Provided text »
▼▼▼

Northern States Power Co. v. Lyon Food Products, Inc.

Decision Date23 May 1975
Docket NumberNo. 44689,44689
Citation229 N.W.2d 521,304 Minn. 196
PartiesNORTHERN STATES POWER COMPANY, Appellant, v. LYON FOOD PRODUCTS, INC., Respondent.
CourtMinnesota Supreme Court

Syllabus by the Court

1. Findings of fact by the trial court will be set aside only if clearly erroneous in the sense that they are manifestly contrary to the weight of the evidence or not reasonably supported by the evidence as a whole.

2. The evidence clearly establishes that the meter installed by plaintiff was faulty during the entire period for which recovery is sought.

3. The trial court, having found that the plaintiff had sustained damage, had sufficient evidence to establish the amount of damage.

Mackall, Crounse & Moore, and Franz P. Jevene III, Minneapolis, for appellant.

Carlsen, Greiner & Law, and Jack D. Elmquist, Minneapolis, for respondent.

Heard before OTIS, TODD, and MacLAUGHLIN, JJ., and considered and decided by the court en banc.

TODD, Justice.

Plaintiff appeals from a judgment for defendant on its claim for electrical services furnished but not billed, due to a meter defect, during the period February 1, 1967, through March 3, 1970. The lower court determined that defendant received some electricity for which it was not billed, but found that, although the meter was inaccurate on March 3, 1970, and at some time prior thereto, it was not apparent when it became inaccurate; and further, that plaintiff had not sustained its burden of proof as to the amount of its damages. We reverse.

Plaintiff, Northern States Power Company, is a Minnesota corporation engaged in providing electricity to users in the upper midwest. Defendant, Lyon Food Products, Inc., is a Minnesota corporation engaged in the processing and selling of spiced herring and ludefisk.

Prior to August 2, 1965, plaintiff installed metering equipment to measure defendant's usage of electricity. On August 2, 1965, an employee of plaintiff tested the metering equipment for accuracy. The test results indicated that the meter registered within .3 percent of standard. However, because there was no electricity then being used on defendant's premises, the employee was unable to test the circuit between the current transformers and the meter to insure that all energy was being registered. On January 3, 1966, defendant subscribed to receive electrical service for its newly constructed premises located at 2301 Nevada Avenue North, Golden Valley, Minnesota. The electrical system installed at defendant's premises consisted of three 'hot' wires, each of which supplied 120 volts of current. Under proper conditions, these three wires were hooked into the meter by three 'jumper' wires, and the meter was to measure the total energy used by all three wires. Defendant's electric bill was based on the total number of kilowatt hours used during the month and the 'demand' (i.e., the greatest amount of kilowatts used during any 15-minute period during the month).

▲▲▲

Data entries »
▼▼▼

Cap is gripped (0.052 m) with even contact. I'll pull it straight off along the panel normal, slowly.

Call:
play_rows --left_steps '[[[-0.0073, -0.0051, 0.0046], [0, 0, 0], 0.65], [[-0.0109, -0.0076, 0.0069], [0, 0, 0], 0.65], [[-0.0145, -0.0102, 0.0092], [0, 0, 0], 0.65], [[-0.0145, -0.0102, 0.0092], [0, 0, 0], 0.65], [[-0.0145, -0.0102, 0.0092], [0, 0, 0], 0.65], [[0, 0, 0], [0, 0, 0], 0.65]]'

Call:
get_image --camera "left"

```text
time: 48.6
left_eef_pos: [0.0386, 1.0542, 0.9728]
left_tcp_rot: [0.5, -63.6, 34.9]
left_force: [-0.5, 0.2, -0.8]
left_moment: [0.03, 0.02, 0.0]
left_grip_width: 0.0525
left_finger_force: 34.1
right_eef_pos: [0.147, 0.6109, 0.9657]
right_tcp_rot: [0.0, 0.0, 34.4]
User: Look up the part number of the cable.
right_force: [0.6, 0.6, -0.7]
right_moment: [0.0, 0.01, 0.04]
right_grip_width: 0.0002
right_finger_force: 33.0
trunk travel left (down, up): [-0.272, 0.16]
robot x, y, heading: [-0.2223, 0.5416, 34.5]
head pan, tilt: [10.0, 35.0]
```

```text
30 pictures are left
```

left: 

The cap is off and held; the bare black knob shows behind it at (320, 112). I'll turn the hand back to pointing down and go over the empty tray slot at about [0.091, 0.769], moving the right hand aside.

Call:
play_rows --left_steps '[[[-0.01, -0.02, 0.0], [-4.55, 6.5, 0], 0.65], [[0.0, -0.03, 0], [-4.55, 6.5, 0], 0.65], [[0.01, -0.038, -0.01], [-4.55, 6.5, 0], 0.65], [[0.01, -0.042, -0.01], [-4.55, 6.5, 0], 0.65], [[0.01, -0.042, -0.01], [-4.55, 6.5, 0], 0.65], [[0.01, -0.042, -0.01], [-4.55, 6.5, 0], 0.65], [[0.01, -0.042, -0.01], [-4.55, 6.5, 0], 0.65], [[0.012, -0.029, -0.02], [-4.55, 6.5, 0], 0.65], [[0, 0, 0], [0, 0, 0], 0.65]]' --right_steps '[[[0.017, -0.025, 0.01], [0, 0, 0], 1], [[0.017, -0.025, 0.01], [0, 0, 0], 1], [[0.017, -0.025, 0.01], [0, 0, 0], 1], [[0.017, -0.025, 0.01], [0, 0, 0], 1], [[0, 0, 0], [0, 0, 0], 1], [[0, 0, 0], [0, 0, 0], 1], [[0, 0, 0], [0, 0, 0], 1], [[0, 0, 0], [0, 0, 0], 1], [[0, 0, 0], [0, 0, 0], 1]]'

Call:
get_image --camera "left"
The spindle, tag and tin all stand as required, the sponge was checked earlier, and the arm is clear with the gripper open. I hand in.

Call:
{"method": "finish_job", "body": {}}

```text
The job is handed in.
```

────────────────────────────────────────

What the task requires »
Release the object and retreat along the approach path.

▲▲▲

What the task requires »
Your answer continues the provided text from its final sentence.

Answer to the problem »
From the commencement of electric service, defendant paid each monthly bill as it came due. Between February 1, 1967, and March 4, 1970, defendant paid the total sum of $5,764.20. The average monthly bill was approximately $156. Since records for service prior to February 1, 1967, were not available, plaintiff limited its claim to the period following this date. On March 3, 1970, an employee of plaintiff conducted a routine test and examination of the metering equipment at defendant's premises. This was the first test since the original installation in 1965. During the test, it was discovered that the three 'jumper' wires were missing, resulting in a situation where the current from two of the 'hot' lines was not going through the meter for registration. Thus, the meter was only registering the current used by defendant through one of the 'hot' wires. The meter was tested both before and after replacement of the missing 'jumper' wires. Prior to the replacement of the wires, the meter dial turned 8 revolutions in 120 seconds. After replacement, the dial turned 20 times in 120 seconds.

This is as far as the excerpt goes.